Wednesday, August 28, 2013

Guest Review: Casino Royale (1967)

By Philip Schweier

After watching last year’s documentary Everything or Nothing: the Untold Story of 007, I decided I should revisit the original Bond films, including “Casino Royale” as it was presented on CBS in 1954. This episode of the television series Climax! featured an American Jimmy Bond played by Barry Nelson.

As bad as that was, it was only slightly more palatable than the 1967 James Bond spoof of the same name. According to some sources, it was originally intended to be filmed by the Bond producers Albert “Cubby” Brocolli and Harry Saltzman, but the recent partnership with Kevin McClorry on Thunderball (1965) had left a bad taste in their mouths, so Charles K. Feldman, who held the rights to Casino Royale, proceeded without them.

Rather than produce an entirely independent spy film as McClorry would later do with Never Say Never Again (1983), Feldman chose to play the story for laughs. Sure, let’s cast Peter Sellers and Woody Allen, and the laughs will just happen. Of course, in Hollywood that never works.

Starring as Bond is David Niven, brought out of retirement by the assassination of his former boss M (John Huston). Bond immediately takes over the old department, and realizing that James Bond 007 has a target on his chest, he immediately sets out to confuse the enemy – SMERSH – by designating all his agents as James Bond 007 just to confuse the enemy – including his nephew Jimmy (Allen).
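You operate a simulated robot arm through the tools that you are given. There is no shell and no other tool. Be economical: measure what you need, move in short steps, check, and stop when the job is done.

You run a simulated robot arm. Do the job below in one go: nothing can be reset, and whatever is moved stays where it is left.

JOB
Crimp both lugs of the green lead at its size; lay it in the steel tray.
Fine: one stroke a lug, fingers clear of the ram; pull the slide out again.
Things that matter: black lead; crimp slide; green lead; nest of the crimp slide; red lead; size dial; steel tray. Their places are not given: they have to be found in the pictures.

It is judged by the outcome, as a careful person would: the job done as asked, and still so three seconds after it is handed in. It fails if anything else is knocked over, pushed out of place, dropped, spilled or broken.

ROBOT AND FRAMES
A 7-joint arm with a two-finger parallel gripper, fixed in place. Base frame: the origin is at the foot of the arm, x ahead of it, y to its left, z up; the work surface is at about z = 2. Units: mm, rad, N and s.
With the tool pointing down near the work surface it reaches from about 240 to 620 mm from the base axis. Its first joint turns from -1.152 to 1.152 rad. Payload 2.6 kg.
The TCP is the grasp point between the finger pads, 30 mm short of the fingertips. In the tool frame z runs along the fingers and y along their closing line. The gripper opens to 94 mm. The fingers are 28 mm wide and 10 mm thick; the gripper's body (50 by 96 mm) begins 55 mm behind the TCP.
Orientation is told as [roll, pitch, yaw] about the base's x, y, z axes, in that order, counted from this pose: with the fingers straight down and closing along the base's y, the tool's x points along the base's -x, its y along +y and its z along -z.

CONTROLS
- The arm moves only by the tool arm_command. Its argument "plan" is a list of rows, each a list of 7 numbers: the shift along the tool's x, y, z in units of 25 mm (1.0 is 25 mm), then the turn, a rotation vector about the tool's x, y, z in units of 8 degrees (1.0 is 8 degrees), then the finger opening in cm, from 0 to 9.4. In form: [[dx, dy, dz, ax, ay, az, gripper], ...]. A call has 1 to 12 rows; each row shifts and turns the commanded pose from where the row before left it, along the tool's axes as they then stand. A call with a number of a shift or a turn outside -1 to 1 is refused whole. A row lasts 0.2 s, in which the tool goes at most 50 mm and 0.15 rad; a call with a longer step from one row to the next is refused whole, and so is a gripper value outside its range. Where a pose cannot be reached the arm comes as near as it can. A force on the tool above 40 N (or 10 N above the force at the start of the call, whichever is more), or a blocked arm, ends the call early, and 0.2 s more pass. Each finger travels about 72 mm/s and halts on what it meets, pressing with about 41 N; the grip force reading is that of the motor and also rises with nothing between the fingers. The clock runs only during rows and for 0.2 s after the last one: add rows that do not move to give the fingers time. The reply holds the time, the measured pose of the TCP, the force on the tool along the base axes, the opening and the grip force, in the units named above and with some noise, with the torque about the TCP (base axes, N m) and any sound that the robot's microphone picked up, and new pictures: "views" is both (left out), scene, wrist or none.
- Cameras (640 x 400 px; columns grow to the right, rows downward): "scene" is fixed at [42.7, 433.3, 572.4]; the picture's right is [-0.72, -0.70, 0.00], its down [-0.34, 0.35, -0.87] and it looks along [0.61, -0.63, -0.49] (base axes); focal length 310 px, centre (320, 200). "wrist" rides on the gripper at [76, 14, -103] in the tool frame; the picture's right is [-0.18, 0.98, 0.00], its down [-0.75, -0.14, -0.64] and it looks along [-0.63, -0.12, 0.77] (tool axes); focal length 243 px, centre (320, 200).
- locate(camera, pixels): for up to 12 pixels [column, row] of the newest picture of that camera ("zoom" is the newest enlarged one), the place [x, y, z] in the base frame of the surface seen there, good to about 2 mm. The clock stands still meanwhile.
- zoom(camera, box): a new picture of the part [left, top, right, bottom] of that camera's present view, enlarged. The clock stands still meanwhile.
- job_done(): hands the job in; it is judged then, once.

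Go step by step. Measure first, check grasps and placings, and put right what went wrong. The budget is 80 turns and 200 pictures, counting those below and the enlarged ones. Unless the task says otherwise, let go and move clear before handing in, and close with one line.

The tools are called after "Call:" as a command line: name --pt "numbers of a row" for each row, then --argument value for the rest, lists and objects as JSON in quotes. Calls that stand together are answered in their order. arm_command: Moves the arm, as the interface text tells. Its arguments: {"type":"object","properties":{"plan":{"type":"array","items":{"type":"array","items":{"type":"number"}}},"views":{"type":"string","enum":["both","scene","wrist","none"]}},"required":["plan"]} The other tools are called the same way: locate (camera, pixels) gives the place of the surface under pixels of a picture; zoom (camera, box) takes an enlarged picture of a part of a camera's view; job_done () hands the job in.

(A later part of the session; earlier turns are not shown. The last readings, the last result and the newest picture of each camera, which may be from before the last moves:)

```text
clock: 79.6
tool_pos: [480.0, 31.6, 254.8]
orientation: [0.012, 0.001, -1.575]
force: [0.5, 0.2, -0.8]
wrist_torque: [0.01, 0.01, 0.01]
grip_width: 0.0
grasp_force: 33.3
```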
With the help of Vesper Lynd (former Bond girl Ursula Andress), a trap is laid for SMERSH operative le Chiffre (Orson Welles) by causing him to lose at baccarat, drawing the enmity of his superiors. Subbing for Bond is baccarat authority Evelyn Tremble (Sellers).

Meanwhile, the real Bond sends his daughter Mata (Joanna Pettet) to infiltrate a SMERSH hive located in West Berlin. It’s trippy in a deChirico sort of way, and merely provides a diversion from the original story while introducing a kidnappable sidekick for later in the film.

The film is dull, despite the hand of six different directors and 10 different writers (most of them, such as Allen, Sellers, Ben Hecht, Jospeh Heller and Billy Wilder) would be uncredited. To call it a comedy is being generous, as there are painfully few laughs to be had. In all, it adds up to 131 minutes of painful watching best left for desperate rainy afternoons, or those days when one is suffering from a cold and misery is such that anything else can hardly do any further harm.